§ **Passage provided**
# # #

Johnson & Johnson, the world’s biggest maker of health-care products, said its board approved a plan to buy back as much as $10 billion in shares, double the amount it budgeted last year.
The company will finance the repurchases with debt, New Brunswick, New Jersey-based J&J said in a statement on Tuesday. The repurchase program has no time limit, and J&J had $34 billion in cash, equivalents and short-term investments at the end of June, leaving plenty of room for acquisitions.
J&J has about 2.77 billion shares outstanding. The program would let the company buy back about 3.8 percent of those shares at yesterday’s closing price.
Investors have been waiting to see if the drugmaker makes a large acquisition to bolster its pharmaceutical division, an industry that has been rapidly consolidating as larger players seek out new hot drugs. In March, J&J lost out to AbbVie Inc. when the latter bid $21 billion for Pharmacyclics Inc., J&J’s partner in the development of Imbruvica. The cancer drug is projected to be a blockbuster with sales surpassing $1 billion for J&J as soon as next year.

# # #

§ **Data section**

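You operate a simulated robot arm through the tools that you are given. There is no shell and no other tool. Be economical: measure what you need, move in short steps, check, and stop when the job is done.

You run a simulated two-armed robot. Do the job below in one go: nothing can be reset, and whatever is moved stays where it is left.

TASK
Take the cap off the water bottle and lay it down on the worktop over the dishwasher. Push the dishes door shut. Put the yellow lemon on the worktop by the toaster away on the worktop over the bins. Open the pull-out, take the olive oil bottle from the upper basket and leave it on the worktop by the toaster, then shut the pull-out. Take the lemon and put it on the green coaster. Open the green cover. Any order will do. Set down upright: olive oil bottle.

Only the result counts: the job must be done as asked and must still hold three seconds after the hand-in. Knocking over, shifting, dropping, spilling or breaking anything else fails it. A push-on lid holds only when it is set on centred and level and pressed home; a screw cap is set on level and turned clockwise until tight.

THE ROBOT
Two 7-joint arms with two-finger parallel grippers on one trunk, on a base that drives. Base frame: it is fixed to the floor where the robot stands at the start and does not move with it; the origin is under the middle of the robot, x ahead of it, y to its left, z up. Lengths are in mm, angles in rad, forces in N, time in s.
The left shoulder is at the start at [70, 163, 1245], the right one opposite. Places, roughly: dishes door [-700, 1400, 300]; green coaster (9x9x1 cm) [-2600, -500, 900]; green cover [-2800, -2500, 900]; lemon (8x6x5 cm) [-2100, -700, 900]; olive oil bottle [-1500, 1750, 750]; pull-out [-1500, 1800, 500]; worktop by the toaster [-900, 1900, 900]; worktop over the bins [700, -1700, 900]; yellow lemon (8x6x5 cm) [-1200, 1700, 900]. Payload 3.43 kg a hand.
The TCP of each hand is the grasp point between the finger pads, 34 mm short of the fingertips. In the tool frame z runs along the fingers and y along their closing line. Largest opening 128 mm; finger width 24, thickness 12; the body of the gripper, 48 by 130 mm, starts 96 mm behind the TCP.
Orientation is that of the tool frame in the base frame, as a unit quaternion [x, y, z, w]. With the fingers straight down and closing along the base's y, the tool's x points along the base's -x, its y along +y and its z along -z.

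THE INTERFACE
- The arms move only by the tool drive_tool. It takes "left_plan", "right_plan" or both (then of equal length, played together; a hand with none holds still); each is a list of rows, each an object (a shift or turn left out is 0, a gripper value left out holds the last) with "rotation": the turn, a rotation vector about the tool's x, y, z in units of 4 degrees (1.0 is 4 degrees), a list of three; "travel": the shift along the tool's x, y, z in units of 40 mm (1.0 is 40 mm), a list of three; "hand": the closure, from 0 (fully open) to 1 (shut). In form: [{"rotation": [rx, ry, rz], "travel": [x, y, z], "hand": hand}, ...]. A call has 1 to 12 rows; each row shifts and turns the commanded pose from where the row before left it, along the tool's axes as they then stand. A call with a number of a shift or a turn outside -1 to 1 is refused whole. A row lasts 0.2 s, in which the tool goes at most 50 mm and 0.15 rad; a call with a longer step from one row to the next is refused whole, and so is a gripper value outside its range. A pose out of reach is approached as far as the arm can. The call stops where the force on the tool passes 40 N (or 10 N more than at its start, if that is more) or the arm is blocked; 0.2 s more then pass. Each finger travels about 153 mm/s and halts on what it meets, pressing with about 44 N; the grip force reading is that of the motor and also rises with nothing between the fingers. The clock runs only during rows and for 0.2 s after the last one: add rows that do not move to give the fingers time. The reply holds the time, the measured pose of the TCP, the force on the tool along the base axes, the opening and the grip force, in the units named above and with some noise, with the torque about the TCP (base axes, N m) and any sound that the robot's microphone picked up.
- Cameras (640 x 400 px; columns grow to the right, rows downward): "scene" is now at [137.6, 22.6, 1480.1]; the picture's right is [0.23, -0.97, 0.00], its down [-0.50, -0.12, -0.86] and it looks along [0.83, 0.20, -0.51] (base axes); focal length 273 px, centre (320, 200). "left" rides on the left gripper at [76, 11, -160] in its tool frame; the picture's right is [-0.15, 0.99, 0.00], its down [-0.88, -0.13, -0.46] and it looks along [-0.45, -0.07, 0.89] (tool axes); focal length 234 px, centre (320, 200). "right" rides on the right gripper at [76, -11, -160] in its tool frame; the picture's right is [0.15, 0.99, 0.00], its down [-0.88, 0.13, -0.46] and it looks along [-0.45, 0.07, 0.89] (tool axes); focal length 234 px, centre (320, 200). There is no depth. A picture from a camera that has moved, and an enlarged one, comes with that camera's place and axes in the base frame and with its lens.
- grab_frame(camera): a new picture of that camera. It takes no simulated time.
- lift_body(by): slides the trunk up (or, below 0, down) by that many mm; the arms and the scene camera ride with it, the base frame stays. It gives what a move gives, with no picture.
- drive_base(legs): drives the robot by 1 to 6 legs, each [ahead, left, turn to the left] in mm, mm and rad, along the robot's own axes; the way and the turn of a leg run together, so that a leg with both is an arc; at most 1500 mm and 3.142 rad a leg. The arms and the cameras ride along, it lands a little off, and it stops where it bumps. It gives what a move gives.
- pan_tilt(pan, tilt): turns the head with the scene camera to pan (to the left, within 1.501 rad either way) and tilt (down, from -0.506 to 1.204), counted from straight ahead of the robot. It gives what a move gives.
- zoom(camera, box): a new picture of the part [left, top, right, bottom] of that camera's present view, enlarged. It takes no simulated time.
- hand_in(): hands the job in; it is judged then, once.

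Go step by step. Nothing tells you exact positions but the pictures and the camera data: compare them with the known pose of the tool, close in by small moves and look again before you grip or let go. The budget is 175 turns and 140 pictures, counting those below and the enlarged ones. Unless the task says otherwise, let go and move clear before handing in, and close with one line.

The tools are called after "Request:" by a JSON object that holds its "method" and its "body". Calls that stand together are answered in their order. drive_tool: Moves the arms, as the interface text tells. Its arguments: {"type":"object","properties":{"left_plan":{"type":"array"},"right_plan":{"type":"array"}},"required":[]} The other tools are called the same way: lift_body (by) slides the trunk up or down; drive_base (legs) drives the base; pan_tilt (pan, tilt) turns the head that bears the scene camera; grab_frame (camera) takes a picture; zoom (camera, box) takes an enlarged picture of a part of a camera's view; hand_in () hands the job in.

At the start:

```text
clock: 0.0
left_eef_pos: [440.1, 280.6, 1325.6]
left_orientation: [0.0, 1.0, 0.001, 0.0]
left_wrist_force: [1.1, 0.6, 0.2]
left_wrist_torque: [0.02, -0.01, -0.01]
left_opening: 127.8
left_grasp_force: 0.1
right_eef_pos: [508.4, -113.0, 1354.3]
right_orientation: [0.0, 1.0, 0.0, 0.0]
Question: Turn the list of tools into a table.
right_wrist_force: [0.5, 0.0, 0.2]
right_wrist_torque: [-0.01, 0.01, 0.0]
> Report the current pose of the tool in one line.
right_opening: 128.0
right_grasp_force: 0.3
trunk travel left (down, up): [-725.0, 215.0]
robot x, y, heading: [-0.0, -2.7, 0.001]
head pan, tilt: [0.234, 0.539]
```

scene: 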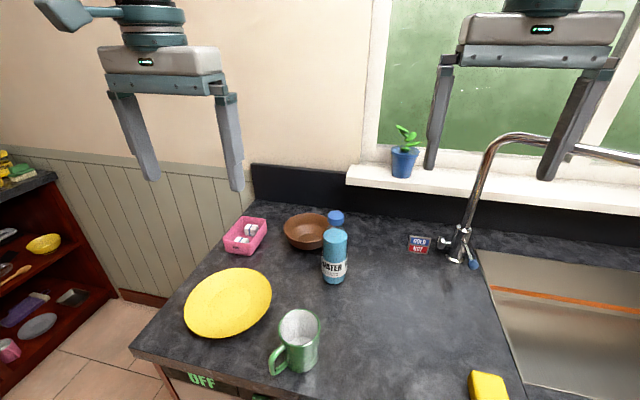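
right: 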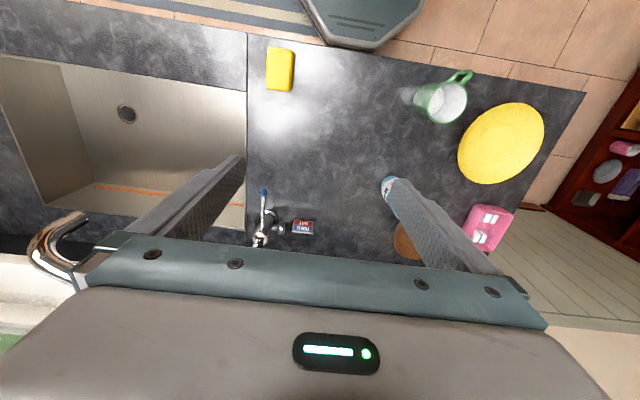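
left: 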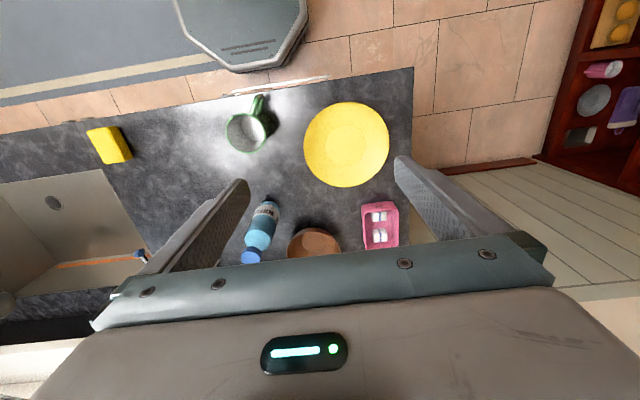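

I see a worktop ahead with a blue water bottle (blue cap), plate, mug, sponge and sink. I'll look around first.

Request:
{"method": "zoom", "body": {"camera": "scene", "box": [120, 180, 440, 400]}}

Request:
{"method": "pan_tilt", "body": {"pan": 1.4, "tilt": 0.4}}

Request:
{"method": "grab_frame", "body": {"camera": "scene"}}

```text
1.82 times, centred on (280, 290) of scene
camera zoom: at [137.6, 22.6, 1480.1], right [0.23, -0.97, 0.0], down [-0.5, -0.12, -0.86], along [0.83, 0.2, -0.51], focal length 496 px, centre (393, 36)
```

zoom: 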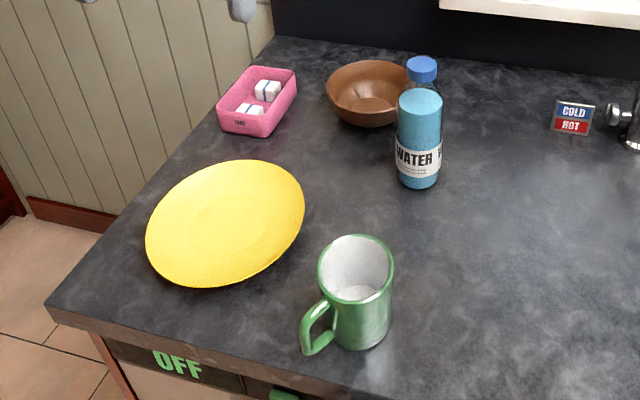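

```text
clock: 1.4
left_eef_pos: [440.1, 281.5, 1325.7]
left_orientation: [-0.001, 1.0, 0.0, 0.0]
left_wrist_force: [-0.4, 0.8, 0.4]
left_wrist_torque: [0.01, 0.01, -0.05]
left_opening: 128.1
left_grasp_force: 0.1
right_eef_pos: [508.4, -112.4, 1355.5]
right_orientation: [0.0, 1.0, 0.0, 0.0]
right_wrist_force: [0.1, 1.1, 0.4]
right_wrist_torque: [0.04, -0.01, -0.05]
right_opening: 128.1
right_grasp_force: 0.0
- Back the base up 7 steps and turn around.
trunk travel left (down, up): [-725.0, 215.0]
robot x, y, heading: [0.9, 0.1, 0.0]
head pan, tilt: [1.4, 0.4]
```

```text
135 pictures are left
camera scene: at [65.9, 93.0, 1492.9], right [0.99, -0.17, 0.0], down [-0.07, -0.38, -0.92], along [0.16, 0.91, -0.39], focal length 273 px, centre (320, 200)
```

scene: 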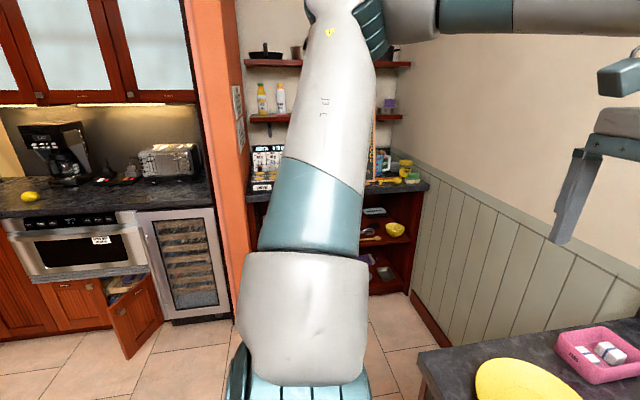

# # #

§ **Stated goal A**
Extract from the passage provided the words running from "Investors have been" to "as next year.".
§ **Stated goal B**
Keep the passage provided going from its last sentence.

§ **Final answer A**
Investors have been waiting to see if the drugmaker makes a large acquisition to bolster its pharmaceutical division, an industry that has been rapidly consolidating as larger players seek out new hot drugs. In March, J&J lost out to AbbVie Inc. when the latter bid $21 billion for Pharmacyclics Inc., J&J’s partner in the development of Imbruvica. The cancer drug is projected to be a blockbuster with sales surpassing $1 billion for J&J as soon as next year.

§ **Final answer B**
The drugmaker is scheduled to report third-quarter profit Tuesday morning. Earnings, excluding one-time items, may have reached $1.45 on a per-share basis, according to the average of 18 analysts’ estimates compiled by Bloomberg. J&J has been investing heavily in building up its pharmaceutical business as other products, such as medical devices, face pressure to compete on price to retain customers.